- [INSTRUCTIONS TO FOLLOW]
Work through the data line by line, gathering every line that has the word "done".

== AVAILABLE DATA ==

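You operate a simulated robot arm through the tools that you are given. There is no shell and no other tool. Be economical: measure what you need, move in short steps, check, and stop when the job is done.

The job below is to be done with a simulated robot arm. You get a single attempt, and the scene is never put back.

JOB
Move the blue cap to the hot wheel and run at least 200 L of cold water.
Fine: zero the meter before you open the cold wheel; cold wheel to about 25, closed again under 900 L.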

===

- [SOLUTION FOR THIS PROBLEM]
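You operate a simulated robot arm through the tools that you are given. There is no shell and no other tool. Be economical: measure what you need, move in short steps, check, and stop when the job is done.
The job below is to be done with a simulated robot arm. You get a single attempt, and the scene is never put back.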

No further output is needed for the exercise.